Abgeschlossen am 25. November 1895 Von der Bundesversammlung genehmigt am 21. Dezember 1896² Ratifikationsurkunden ausgetauscht am 28. Juli 1898 ¹ Der Originaltext findet sich unter der gleichen Nummer in der französischen Ausgabe dieser Sammlung. ² AS 16 791
Der Bundesrat der Schweizerischen Eidgenossenschaft und Seine Majestät der König von Italien,
beide von dem Wunsche beseelt, die Handelsbeziehungen zwischen der Schweiz und Italien auszudehnen, haben sich im Handelsvertrag vom 19. April 1892³ verpflichtet, die Schaffung neuer Verkehrsstrassen zwischen den beiden Ländern nach Möglichkeit zu begünstigen.
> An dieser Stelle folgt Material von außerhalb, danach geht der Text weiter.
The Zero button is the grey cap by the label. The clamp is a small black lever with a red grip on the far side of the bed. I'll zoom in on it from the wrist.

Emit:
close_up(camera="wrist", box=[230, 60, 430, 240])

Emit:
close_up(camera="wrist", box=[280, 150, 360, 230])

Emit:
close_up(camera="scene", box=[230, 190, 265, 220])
In der Erkenntnis, dass die Erstellung einer Eisenbahn durch den Simplon in hohem Masse geeignet wäre, zur Erreichung des angestrebten Zieles beizutragen, haben der Schweizerische Bundesrat und Seine Majestät der König von Italien zu ihren Bevollmächtigten ernannt, mit dem Auftrag, die allgemeinen Bedingungen für den Bau und Betrieb dieser Linie festzustellen, nämlich:
(Es folgen die Namen der Bevollmächtigten)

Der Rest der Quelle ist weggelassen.